**WORK TO BE COMPLETED:**
Without the pictures, repeat the listing character for character.

**SUPPLIED MATERIAL:**
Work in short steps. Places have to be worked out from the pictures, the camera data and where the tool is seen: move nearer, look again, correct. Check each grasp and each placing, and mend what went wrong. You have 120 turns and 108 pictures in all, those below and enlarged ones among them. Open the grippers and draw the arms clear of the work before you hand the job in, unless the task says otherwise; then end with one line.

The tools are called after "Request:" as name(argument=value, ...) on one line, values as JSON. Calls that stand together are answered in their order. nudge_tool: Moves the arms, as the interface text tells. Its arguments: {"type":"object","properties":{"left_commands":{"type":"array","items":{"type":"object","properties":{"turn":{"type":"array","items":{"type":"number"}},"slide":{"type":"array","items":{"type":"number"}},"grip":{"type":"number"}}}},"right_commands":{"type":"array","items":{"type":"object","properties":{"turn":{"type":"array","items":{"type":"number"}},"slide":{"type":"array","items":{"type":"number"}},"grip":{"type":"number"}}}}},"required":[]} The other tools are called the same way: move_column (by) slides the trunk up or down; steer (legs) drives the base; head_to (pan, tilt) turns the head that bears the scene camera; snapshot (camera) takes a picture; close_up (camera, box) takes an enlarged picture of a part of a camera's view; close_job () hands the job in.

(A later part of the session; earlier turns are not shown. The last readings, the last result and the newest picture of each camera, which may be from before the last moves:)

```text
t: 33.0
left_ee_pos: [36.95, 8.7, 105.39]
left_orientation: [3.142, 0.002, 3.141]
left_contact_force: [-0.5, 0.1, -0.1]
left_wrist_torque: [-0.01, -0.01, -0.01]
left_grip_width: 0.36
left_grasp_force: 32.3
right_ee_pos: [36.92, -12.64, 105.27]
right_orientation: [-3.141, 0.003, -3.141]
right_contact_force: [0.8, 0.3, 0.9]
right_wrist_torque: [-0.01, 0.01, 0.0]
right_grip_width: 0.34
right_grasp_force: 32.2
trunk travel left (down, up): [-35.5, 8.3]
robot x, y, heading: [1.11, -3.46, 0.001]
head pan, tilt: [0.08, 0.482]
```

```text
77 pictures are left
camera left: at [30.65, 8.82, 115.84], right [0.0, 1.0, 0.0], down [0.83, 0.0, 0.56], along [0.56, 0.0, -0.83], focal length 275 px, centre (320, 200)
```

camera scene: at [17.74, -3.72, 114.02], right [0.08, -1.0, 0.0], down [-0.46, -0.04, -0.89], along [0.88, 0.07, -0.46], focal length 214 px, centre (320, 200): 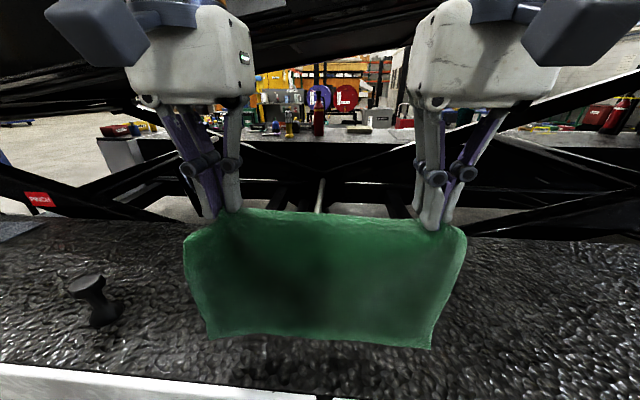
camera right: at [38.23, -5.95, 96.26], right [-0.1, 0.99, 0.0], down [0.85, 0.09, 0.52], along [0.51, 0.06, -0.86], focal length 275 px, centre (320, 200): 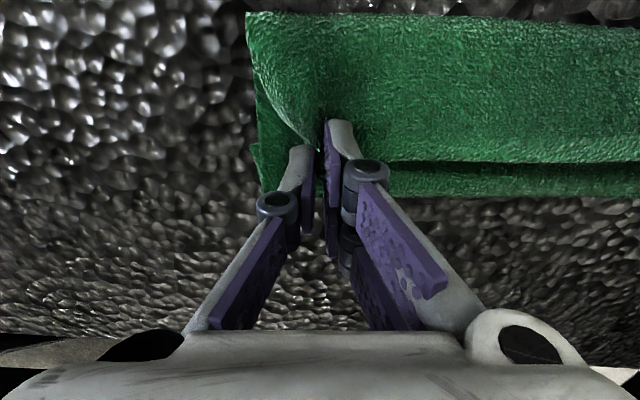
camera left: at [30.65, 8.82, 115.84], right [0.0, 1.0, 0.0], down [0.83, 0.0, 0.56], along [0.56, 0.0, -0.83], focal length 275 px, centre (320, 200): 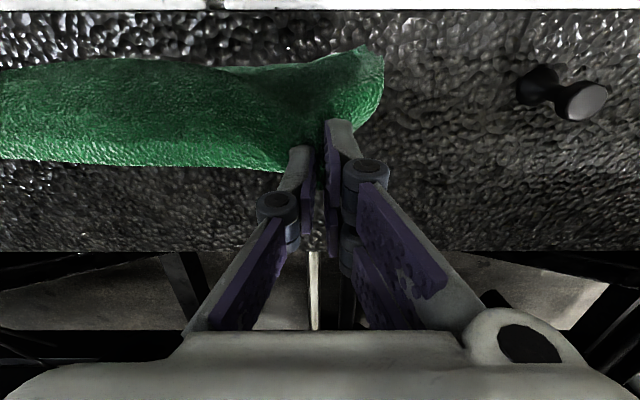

**TASK RESULT:**
Work in short steps. Places have to be worked out from the pictures, the camera data and where the tool is seen: move nearer, look again, correct. Check each grasp and each placing, and mend what went wrong. You have 120 turns and 108 pictures in all, those below and enlarged ones among them. Open the grippers and draw the arms clear of the work before you hand the job in, unless the task says otherwise; then end with one line.

The tools are called after "Request:" as name(argument=value, ...) on one line, values as JSON. Calls that stand together are answered in their order. nudge_tool: Moves the arms, as the interface text tells. Its arguments: {"type":"object","properties":{"left_commands":{"type":"array","items":{"type":"object","properties":{"turn":{"type":"array","items":{"type":"number"}},"slide":{"type":"array","items":{"type":"number"}},"grip":{"type":"number"}}}},"right_commands":{"type":"array","items":{"type":"object","properties":{"turn":{"type":"array","items":{"type":"number"}},"slide":{"type":"array","items":{"type":"number"}},"grip":{"type":"number"}}}}},"required":[]} The other tools are called the same way: move_column (by) slides the trunk up or down; steer (legs) drives the base; head_to (pan, tilt) turns the head that bears the scene camera; snapshot (camera) takes a picture; close_up (camera, box) takes an enlarged picture of a part of a camera's view; close_job () hands the job in.

(A later part of the session; earlier turns are not shown. The last readings, the last result and the newest picture of each camera, which may be from before the last moves:)

```text
t: 33.0
left_ee_pos: [36.95, 8.7, 105.39]
left_orientation: [3.142, 0.002, 3.141]
left_contact_force: [-0.5, 0.1, -0.1]
left_wrist_torque: [-0.01, -0.01, -0.01]
left_grip_width: 0.36
left_grasp_force: 32.3
right_ee_pos: [36.92, -12.64, 105.27]
right_orientation: [-3.141, 0.003, -3.141]
right_contact_force: [0.8, 0.3, 0.9]
right_wrist_torque: [-0.01, 0.01, 0.0]
right_grip_width: 0.34
right_grasp_force: 32.2
trunk travel left (down, up): [-35.5, 8.3]
robot x, y, heading: [1.11, -3.46, 0.001]
head pan, tilt: [0.08, 0.482]
```

```text
77 pictures are left
camera left: at [30.65, 8.82, 115.84], right [0.0, 1.0, 0.0], down [0.83, 0.0, 0.56], along [0.56, 0.0, -0.83], focal length 275 px, centre (320, 200)
```

camera scene: at [17.74, -3.72, 114.02], right [0.08, -1.0, 0.0], down [-0.46, -0.04, -0.89], along [0.88, 0.07, -0.46], focal length 214 px, centre (320, 200): 
camera right: at [38.23, -5.95, 96.26], right [-0.1, 0.99, 0.0], down [0.85, 0.09, 0.52], along [0.51, 0.06, -0.86], focal length 275 px, centre (320, 200): 
camera left: at [30.65, 8.82, 115.84], right [0.0, 1.0, 0.0], down [0.83, 0.0, 0.56], along [0.56, 0.0, -0.83], focal length 275 px, centre (320, 200): 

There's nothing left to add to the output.